■ YOUR GOAL ■
Write out the whole reading text again, unchanged.

++++ READING TEXT

Config Raises $27M Seed Round to Become the “TSMC of Robot Data”

Building a robot is hard. Teaching it to move is harder. Large language models can draw on the vast troves of text already available across the internet, but robot AI has no such shortcut. Every training sample — a reach, a grasp, an egg cracked open — has to be physically recorded. That takes robots, facilities, and the people to run them. It’s costly, and it doesn’t scale easily.

Config was built to solve that problem. The Seoul- and San Jose-based startup produces and supplies high-quality training data for robotic foundation model (RFM) developers. Rather than building robots of its own, Config bets on the infrastructure layer — positioning itself as the “TSMC of robotics.” Just as TSMC manufactures chips for Apple, Nvidia, and AMD without competing with any of them, Config wants to supply the data that powers every robot AI developer’s models, without stepping into the ring itself.

++++++++
++++ DATASET RECORDS

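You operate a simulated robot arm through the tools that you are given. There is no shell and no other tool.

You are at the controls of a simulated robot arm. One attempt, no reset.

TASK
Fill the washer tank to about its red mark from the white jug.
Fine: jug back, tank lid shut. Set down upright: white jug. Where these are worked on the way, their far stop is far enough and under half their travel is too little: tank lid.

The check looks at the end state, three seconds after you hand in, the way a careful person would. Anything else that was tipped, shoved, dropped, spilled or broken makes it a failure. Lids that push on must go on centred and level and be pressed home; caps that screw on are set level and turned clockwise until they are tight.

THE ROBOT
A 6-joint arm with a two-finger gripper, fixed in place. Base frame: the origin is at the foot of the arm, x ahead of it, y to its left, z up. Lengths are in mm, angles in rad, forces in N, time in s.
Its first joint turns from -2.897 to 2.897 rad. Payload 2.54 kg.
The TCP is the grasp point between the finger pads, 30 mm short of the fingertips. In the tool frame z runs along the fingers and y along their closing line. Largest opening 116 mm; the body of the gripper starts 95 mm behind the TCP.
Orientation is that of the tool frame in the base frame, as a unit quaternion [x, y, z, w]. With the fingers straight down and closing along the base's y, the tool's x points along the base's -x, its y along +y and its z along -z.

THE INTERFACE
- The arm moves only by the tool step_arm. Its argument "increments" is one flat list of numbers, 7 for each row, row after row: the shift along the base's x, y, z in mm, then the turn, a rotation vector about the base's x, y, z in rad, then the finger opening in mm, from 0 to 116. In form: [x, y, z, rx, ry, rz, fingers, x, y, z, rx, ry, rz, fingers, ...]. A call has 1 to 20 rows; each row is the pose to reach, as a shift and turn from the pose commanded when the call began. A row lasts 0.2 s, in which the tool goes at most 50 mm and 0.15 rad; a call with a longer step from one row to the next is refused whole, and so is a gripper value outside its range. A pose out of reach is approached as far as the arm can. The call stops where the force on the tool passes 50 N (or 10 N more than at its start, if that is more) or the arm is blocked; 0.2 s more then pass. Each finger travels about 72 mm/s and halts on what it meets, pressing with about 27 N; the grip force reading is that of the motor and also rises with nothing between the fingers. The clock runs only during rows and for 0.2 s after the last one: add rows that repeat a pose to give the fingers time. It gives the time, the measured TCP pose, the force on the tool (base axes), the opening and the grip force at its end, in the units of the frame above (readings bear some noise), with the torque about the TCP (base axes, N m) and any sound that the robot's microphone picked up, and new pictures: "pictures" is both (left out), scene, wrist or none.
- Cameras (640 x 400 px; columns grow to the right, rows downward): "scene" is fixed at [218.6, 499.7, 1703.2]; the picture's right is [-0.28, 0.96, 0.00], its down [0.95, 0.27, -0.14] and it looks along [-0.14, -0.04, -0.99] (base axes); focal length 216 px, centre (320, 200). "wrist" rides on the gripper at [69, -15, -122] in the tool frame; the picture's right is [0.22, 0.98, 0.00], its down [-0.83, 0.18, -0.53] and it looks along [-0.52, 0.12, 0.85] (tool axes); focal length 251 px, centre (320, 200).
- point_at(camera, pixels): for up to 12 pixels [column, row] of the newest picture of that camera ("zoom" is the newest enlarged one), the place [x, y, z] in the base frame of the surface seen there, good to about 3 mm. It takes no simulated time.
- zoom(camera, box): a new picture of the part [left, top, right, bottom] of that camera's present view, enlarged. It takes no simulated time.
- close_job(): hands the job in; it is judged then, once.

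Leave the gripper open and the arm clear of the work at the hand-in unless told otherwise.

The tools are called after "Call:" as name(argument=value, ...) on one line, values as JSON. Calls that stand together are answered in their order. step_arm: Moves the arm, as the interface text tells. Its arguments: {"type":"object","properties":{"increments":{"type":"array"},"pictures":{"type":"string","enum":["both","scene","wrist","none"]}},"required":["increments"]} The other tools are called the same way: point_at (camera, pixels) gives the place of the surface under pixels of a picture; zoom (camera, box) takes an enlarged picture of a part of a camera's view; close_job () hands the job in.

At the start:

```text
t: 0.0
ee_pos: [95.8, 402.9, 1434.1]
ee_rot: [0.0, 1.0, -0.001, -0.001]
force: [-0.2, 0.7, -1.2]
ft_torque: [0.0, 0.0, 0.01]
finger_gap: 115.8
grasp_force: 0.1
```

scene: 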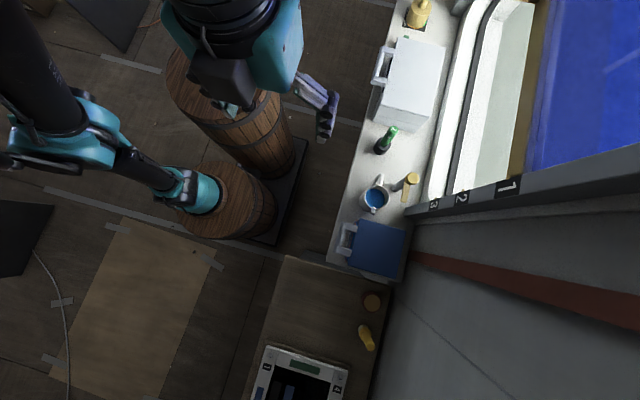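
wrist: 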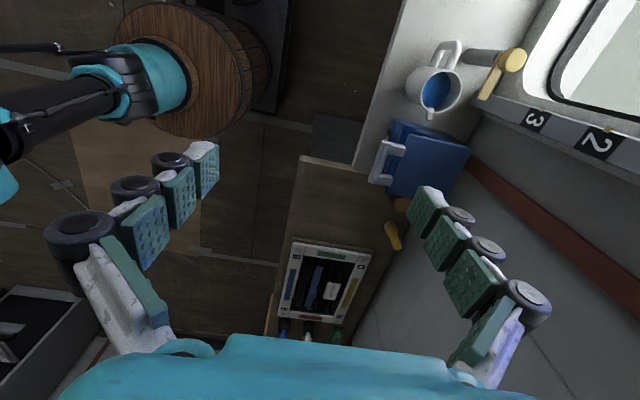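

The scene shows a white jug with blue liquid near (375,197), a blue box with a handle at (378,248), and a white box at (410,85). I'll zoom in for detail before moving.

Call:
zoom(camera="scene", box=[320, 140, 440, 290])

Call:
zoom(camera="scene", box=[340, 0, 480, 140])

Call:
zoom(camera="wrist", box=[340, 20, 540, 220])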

++++++++
++++ DATASET RECORDS

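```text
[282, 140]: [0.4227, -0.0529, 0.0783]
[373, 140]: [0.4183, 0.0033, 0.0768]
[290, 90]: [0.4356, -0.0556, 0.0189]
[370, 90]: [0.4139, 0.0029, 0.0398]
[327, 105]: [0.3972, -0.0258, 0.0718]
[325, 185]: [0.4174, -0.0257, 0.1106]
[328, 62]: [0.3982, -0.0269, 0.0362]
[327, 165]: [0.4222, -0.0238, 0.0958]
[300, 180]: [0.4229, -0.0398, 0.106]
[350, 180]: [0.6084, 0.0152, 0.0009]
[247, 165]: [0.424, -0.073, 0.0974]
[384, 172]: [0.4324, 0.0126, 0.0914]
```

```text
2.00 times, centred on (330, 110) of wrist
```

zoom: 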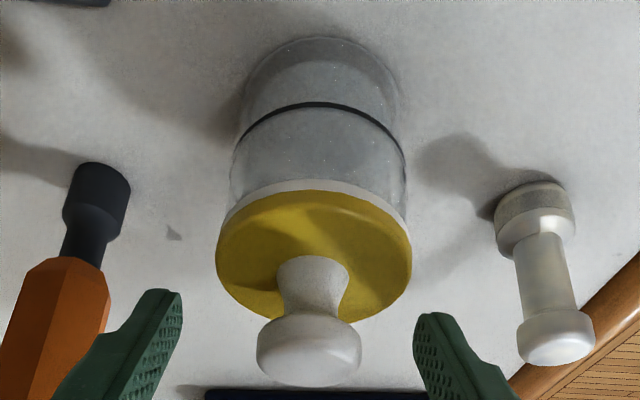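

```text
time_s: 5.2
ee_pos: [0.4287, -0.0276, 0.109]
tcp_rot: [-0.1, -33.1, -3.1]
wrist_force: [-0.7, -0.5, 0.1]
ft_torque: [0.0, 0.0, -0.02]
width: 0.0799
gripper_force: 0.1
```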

++++++++
++++ DATASET RECORDS

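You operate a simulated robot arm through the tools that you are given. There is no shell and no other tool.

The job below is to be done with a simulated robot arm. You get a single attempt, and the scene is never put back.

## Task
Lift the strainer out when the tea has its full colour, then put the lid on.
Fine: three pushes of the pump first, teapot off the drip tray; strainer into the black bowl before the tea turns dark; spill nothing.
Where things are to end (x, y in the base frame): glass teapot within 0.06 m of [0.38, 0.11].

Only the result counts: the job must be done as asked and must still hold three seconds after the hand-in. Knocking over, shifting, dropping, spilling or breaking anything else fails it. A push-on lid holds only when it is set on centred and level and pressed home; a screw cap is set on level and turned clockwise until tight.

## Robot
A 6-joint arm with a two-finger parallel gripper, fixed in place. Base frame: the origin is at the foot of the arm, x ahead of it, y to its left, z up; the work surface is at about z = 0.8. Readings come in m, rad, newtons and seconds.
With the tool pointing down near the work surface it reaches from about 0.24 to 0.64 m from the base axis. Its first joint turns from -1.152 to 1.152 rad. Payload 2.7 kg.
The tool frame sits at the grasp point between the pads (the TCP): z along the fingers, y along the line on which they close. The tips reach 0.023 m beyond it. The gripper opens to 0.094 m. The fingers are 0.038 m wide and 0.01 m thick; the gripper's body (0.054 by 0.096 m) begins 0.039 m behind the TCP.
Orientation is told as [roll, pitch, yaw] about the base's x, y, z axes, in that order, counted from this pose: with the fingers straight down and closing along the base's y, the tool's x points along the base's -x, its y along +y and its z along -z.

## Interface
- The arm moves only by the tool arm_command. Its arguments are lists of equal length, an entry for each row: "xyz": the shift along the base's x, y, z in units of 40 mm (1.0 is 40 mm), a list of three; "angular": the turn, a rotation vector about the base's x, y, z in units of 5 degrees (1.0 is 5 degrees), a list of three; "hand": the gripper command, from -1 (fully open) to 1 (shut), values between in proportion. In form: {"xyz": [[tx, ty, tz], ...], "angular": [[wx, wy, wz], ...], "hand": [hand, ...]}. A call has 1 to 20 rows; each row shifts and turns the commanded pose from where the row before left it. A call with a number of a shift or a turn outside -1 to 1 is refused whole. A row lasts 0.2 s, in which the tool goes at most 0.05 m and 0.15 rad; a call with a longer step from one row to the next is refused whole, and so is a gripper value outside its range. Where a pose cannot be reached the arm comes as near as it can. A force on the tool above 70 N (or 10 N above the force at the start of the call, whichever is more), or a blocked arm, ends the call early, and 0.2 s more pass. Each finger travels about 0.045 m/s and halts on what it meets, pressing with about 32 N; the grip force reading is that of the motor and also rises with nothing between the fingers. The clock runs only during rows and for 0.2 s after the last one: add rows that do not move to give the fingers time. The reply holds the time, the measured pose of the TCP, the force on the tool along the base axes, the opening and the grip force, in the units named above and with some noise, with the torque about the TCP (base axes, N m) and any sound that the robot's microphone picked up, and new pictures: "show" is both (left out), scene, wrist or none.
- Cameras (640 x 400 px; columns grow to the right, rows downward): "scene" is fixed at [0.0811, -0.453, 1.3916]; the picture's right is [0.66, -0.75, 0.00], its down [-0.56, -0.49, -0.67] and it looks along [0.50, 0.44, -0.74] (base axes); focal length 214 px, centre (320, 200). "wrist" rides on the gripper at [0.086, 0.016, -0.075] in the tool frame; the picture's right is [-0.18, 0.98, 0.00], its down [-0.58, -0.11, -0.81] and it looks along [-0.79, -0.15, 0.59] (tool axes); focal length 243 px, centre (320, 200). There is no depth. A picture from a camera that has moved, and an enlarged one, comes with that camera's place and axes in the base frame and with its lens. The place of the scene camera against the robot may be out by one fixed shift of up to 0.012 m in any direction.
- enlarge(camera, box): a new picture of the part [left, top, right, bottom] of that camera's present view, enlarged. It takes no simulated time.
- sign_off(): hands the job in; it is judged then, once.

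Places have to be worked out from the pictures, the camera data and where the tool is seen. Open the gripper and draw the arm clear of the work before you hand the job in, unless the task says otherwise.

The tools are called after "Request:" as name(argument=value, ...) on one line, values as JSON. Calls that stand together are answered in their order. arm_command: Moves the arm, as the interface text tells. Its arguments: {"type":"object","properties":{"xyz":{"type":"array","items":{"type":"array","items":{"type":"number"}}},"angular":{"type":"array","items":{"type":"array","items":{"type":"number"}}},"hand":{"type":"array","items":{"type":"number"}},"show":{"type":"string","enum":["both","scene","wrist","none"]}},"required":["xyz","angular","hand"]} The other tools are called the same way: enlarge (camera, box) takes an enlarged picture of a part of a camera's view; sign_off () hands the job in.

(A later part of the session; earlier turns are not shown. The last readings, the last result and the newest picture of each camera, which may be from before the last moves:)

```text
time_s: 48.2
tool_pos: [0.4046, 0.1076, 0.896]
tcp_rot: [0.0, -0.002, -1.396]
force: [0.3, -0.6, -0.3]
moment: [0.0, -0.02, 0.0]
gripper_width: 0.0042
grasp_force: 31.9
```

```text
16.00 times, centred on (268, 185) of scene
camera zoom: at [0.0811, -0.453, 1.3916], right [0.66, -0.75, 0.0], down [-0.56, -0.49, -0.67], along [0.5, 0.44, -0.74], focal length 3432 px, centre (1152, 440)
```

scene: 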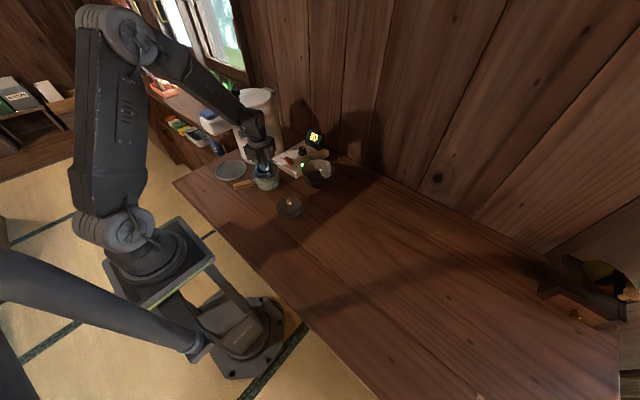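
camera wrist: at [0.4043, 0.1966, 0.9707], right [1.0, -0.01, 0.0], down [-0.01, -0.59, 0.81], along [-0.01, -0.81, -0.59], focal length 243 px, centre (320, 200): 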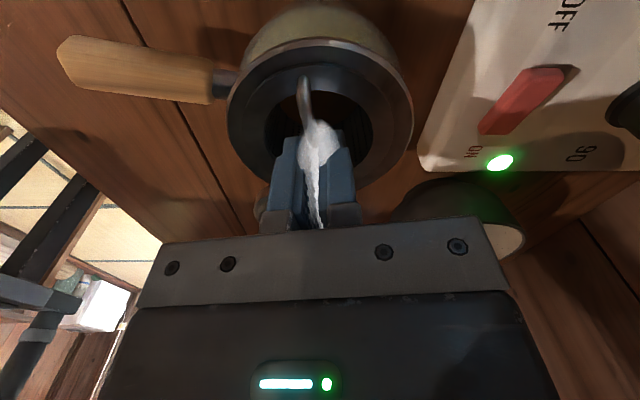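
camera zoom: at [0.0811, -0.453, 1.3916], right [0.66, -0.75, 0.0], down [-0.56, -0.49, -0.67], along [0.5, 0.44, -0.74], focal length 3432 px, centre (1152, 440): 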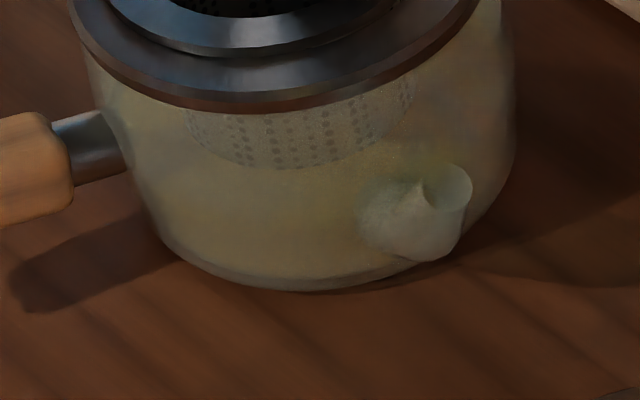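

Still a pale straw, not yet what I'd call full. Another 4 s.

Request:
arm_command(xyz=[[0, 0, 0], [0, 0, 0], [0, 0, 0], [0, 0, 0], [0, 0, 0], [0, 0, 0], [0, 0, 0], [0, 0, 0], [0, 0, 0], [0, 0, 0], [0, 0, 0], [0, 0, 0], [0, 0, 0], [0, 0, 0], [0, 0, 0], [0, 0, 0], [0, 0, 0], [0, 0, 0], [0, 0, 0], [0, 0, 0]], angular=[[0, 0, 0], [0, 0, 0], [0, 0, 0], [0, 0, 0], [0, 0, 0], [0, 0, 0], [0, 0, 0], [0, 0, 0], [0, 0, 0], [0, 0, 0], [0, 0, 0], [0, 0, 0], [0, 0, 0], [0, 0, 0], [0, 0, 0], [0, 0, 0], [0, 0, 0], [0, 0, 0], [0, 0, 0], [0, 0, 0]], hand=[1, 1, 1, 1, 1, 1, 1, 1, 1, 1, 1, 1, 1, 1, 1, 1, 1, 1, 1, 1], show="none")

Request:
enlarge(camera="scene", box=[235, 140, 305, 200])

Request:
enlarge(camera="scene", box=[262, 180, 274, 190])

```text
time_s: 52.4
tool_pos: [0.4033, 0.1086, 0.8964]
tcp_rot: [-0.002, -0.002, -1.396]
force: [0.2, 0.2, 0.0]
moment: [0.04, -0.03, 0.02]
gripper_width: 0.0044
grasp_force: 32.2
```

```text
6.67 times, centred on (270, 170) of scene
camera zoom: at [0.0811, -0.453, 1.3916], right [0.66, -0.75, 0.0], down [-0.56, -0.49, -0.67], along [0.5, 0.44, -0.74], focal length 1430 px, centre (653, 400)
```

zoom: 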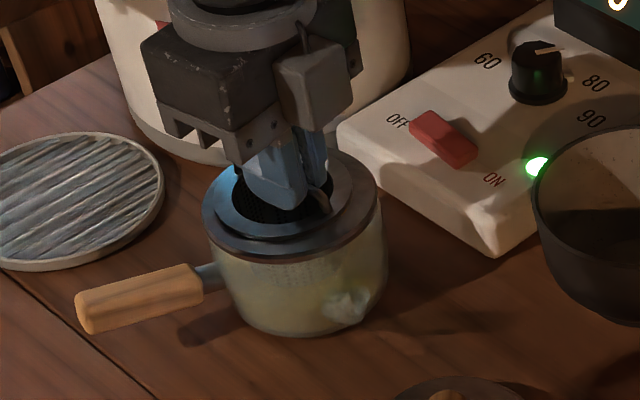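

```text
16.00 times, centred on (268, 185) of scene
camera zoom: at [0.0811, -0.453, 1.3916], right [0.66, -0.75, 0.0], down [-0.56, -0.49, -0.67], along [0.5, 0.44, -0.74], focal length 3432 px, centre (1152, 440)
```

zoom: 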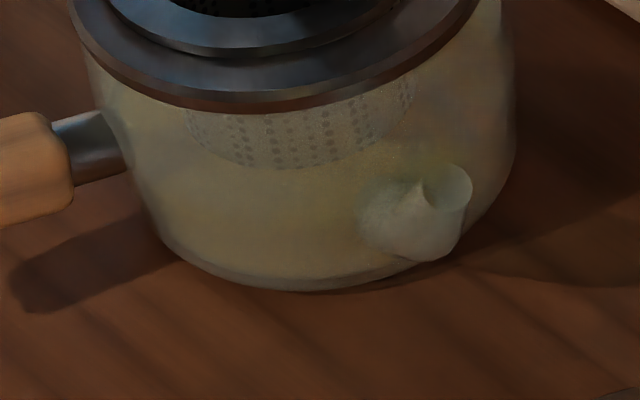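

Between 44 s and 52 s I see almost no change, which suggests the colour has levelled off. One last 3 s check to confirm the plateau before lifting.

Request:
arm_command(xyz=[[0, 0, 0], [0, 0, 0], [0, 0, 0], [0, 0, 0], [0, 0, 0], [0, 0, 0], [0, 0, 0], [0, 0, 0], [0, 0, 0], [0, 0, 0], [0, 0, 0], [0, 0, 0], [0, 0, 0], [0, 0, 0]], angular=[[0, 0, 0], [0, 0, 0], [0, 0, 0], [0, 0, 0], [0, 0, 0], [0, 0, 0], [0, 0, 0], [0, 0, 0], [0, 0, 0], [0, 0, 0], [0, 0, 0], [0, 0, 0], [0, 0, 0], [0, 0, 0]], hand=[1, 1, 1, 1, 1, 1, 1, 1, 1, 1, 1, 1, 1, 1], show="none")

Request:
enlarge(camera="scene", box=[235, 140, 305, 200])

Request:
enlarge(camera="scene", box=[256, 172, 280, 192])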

++++++++

■ COMPLETE ANSWER ■
Config Raises $27M Seed Round to Become the “TSMC of Robot Data”

Building a robot is hard. Teaching it to move is harder. Large language models can draw on the vast troves of text already available across the internet, but robot AI has no such shortcut. Every training sample — a reach, a grasp, an egg cracked open — has to be physically recorded. That takes robots, facilities, and the people to run them. It’s costly, and it doesn’t scale easily.

Config was built to solve that problem. The Seoul- and San Jose-based startup produces and supplies high-quality training data for robotic foundation model (RFM) developers. Rather than building robots of its own, Config bets on the infrastructure layer — positioning itself as the “TSMC of robotics.” Just as TSMC manufactures chips for Apple, Nvidia, and AMD without competing with any of them, Config wants to supply the data that powers every robot AI developer’s models, without stepping into the ring itself.